Par sa prudence, par sa justice, Albert jouissait d’une réputation universelle. On ne s’étonnera donc point si bien souvent on le prit pour arbitre en des questions ou des conflits tant privés que publics : du reste, il les tranchait toujours avec un sens parfait de l’équité, ainsi qu’avec une adresse et un courage remarquables.
Sa merveilleuse habileté dans la conduite des affaires, son culte pour l’observance religieuse et son amour de la perfection chrétienne amenèrent les Frères Prêcheurs allemands, réunis à Worms en Chapitre provincial, à mettre en lui toute leur confiance ; il fut donc élu prieur de Germanie.
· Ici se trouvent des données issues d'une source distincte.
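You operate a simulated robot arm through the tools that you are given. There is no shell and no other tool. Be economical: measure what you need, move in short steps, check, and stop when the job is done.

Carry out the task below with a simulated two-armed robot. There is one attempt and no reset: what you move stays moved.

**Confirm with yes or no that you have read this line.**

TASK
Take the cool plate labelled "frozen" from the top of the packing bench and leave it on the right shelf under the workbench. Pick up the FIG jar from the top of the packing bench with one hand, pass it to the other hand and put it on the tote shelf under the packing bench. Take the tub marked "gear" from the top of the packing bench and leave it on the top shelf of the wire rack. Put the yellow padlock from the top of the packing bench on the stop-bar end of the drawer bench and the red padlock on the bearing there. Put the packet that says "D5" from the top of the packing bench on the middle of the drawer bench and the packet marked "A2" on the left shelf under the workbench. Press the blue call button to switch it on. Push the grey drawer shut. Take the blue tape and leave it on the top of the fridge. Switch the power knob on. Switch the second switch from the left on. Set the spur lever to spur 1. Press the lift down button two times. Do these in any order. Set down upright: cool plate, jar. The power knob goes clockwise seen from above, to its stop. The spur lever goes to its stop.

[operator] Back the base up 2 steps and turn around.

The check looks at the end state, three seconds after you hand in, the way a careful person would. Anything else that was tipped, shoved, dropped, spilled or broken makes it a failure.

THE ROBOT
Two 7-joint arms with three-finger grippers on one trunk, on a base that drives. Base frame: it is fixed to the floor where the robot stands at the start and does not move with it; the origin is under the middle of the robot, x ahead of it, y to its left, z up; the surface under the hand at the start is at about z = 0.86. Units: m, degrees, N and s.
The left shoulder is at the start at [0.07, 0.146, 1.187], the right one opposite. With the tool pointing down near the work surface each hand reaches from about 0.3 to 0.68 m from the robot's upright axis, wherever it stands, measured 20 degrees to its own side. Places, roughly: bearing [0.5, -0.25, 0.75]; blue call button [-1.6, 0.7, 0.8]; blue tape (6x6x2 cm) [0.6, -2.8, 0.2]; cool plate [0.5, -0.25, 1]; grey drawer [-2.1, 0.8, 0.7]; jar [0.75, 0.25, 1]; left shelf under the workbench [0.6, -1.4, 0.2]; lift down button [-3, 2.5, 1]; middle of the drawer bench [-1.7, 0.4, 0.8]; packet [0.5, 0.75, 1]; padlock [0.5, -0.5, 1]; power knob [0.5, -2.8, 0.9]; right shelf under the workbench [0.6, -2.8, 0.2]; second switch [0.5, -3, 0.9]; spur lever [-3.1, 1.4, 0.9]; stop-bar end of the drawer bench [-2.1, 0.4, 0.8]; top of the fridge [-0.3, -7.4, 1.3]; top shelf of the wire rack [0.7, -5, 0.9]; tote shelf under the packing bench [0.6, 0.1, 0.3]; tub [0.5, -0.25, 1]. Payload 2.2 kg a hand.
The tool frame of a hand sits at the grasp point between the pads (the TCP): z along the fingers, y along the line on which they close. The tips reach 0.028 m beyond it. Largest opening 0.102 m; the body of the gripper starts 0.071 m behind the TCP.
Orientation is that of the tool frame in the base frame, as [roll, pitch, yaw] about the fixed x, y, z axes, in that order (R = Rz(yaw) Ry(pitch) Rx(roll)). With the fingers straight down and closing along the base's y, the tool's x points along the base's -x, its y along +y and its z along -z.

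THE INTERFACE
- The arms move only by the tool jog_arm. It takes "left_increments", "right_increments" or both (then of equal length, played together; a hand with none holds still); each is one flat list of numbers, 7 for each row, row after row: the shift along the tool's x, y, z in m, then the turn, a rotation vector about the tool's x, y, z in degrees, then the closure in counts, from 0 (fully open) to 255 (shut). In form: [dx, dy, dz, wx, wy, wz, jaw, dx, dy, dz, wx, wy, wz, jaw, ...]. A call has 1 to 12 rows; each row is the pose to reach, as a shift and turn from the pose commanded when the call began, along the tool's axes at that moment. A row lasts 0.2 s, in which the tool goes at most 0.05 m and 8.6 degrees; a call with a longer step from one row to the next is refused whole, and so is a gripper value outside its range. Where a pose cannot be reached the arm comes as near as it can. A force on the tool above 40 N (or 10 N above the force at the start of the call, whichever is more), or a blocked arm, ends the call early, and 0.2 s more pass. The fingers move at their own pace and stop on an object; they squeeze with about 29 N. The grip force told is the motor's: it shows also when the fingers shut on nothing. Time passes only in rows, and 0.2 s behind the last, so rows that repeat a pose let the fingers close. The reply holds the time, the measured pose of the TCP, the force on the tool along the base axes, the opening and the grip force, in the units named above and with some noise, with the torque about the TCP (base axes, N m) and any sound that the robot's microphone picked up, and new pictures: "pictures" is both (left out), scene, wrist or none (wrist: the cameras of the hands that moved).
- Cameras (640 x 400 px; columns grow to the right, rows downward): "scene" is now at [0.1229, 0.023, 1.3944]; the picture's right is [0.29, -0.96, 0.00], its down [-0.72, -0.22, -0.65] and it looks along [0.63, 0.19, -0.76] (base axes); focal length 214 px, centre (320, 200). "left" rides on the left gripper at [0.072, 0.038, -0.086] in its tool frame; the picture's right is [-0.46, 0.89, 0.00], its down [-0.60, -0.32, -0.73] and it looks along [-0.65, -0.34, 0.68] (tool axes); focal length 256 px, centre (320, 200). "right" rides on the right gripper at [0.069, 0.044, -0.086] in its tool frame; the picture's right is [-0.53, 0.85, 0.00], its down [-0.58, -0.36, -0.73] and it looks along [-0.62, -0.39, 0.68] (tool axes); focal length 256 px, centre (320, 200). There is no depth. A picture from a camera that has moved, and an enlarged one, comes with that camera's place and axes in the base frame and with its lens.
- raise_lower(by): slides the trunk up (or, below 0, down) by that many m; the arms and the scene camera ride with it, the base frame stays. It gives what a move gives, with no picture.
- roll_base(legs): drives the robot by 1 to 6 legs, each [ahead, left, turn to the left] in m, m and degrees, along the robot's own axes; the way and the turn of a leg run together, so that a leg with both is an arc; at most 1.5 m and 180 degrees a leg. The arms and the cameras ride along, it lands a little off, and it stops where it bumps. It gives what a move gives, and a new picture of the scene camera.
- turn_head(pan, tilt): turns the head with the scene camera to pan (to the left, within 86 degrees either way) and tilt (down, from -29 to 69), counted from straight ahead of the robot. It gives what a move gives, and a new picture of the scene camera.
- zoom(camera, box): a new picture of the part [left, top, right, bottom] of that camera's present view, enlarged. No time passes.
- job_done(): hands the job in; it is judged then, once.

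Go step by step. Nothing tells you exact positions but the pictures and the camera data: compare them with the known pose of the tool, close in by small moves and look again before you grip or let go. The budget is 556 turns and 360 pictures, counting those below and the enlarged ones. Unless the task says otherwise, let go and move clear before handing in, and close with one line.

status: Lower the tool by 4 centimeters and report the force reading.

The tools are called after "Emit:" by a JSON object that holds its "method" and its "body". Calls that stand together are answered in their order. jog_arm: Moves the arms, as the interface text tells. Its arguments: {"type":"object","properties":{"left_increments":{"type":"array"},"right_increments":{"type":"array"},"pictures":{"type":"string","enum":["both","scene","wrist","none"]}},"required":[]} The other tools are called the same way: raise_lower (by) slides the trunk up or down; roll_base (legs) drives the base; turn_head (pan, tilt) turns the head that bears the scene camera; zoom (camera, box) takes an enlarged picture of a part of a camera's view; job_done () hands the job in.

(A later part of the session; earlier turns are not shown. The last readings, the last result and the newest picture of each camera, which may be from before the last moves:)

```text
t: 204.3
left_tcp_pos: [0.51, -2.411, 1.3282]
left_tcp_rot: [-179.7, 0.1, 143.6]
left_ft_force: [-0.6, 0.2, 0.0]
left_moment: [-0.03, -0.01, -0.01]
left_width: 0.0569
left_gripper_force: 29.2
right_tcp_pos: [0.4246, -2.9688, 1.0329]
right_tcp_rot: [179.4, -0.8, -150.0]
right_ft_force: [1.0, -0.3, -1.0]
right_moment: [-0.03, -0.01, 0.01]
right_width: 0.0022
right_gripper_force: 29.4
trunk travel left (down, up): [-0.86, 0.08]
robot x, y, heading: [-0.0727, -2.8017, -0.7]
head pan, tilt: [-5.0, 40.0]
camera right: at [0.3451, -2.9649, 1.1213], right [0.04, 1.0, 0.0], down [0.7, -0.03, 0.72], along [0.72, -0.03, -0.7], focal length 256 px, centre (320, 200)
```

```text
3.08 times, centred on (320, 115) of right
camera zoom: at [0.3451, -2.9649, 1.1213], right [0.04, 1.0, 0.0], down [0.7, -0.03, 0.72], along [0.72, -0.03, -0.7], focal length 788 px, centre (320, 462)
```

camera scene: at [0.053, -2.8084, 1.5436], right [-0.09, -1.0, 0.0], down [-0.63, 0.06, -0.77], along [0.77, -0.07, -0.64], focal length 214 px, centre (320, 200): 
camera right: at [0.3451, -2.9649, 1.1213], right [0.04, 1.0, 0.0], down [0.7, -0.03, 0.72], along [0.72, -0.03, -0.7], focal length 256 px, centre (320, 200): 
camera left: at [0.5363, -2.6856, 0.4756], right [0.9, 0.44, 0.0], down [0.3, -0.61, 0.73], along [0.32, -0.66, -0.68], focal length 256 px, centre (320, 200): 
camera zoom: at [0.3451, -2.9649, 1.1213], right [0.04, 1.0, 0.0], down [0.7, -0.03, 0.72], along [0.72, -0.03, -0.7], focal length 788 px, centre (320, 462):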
Les Pères présents à ce Chapitre savaient fort bien que la vanité du siècle, par suite des temps et des milieux, s’était parfois et peu à peu glissée jusque dans les monastères. Pour se maintenir dans une vie parfaite, ils avaient donc besoin d’être dirigés par un homme ayant la sainteté du cœur, la fermeté de volonté, la prudence dans ses conseils et la richesse de toutes les vertus.
Leur attente ne fut point trompée.
Infatigable, Albert mit tout son zèle, s’appliqua de toute manière, à remplir ses fonctions de prieur. Et pourtant, des rivages de la Flandre en passant par l’Allemagne entière, la province de Germanie s’étendait bien au loin, jusqu’à la Pologne et la Hongrie. Or, non seulement le nouveau prieur visitait fréquemment ses monastères, mais il tenait des assemblées, afin d’encourager ses religieux par son exemple et par sa parole à pratiquer la vertu et l’observance des règles ; il suivait ainsi, et d’une manière splendide, l’exemple du divin Maître, qui commença par agir, puis par enseigner (Ac 1, 2).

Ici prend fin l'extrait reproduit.